#### [Instructions to follow]
Repeat each line of the material exactly. The answer is a JSON array that holds each line as a string and skips blank lines.

#### [Collected data]

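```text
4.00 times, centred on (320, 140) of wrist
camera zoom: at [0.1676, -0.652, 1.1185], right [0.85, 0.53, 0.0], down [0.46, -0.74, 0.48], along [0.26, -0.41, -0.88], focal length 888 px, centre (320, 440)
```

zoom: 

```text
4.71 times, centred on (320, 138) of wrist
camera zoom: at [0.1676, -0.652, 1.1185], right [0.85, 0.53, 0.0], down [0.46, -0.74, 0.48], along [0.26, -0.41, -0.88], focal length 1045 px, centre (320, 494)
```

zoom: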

#### [Answer to the task]
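[
  "```text",
  "4.00 times, centred on (320, 140) of wrist",
  "camera zoom: at [0.1676, -0.652, 1.1185], right [0.85, 0.53, 0.0], down [0.46, -0.74, 0.48], along [0.26, -0.41, -0.88], focal length 888 px, centre (320, 440)",
  "```",
  "zoom: ",
  "```text",
  "4.71 times, centred on (320, 138) of wrist",
  "camera zoom: at [0.1676, -0.652, 1.1185], right [0.85, 0.53, 0.0], down [0.46, -0.74, 0.48], along [0.26, -0.41, -0.88], focal length 1045 px, centre (320, 494)",
  "```",
  "zoom:"
]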